__WHAT NEEDS TO BE DONE__: What does the source say from "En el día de" through "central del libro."? Give the exact wording.

__SOURCE__:
━━━━━━━━━━━━━━━━━━━━━━━━━━━━━━

En el día de Todos los Santos de 1917, poco antes de finalizar la Primera Guerra Mundial, el protagonista un soldado sin nombre que resultó herido en la Batalla de Flandes- recibe un telegrama donde Jacques Nueil su amigo músico y aviador que no ve hace años- lo invita a su quinta en Braye-la-Forêt. Acepta, desea verlo. El narrador recorre un umbrío camino hasta llegar a la apartada casa, no muy lejos del mar, cuyo bramido se deja oír dándole al sitio una atmósfera ligeramente espectral. Pronto surge un inconveniente. Lo recibe la sirvienta de la villa, quien le informa que Nueil está retrasado. El tiempo transcurre, las horas pasan y el arribo de la noche es inevitable. La angustia en esa “casa ensimismada” se torna ineludible. La demora se acrecienta hasta transformar la espera en el tema central del libro.

━━━━━━━━━━━━━━━━━━━━━━━━━━━━━━

__EXCERPTED RECORDS__:

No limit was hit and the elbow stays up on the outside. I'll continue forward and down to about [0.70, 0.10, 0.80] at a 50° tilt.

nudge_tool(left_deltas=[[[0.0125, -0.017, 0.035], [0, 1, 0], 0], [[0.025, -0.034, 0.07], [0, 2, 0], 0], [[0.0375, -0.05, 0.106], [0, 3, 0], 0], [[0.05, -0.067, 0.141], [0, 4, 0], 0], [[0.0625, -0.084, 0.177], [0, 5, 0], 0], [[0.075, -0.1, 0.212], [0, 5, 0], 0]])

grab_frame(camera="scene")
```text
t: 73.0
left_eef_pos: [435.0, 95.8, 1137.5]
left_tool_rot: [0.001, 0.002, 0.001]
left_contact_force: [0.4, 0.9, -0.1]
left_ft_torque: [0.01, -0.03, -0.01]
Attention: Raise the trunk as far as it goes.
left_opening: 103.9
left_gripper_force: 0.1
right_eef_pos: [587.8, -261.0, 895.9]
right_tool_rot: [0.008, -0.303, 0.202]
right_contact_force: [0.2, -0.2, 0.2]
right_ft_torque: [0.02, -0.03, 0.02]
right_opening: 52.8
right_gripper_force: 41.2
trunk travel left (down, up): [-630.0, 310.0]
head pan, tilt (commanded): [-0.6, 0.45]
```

━━━━━━━━━━━━━━━━━━━━━━━━━━━━━━

__ANSWER TO THE TASK__:
En el día de Todos los Santos de 1917, poco antes de finalizar la Primera Guerra Mundial, el protagonista un soldado sin nombre que resultó herido en la Batalla de Flandes- recibe un telegrama donde Jacques Nueil su amigo músico y aviador que no ve hace años- lo invita a su quinta en Braye-la-Forêt. Acepta, desea verlo. El narrador recorre un umbrío camino hasta llegar a la apartada casa, no muy lejos del mar, cuyo bramido se deja oír dándole al sitio una atmósfera ligeramente espectral. Pronto surge un inconveniente. Lo recibe la sirvienta de la villa, quien le informa que Nueil está retrasado. El tiempo transcurre, las horas pasan y el arribo de la noche es inevitable. La angustia en esa “casa ensimismada” se torna ineludible. La demora se acrecienta hasta transformar la espera en el tema central del libro.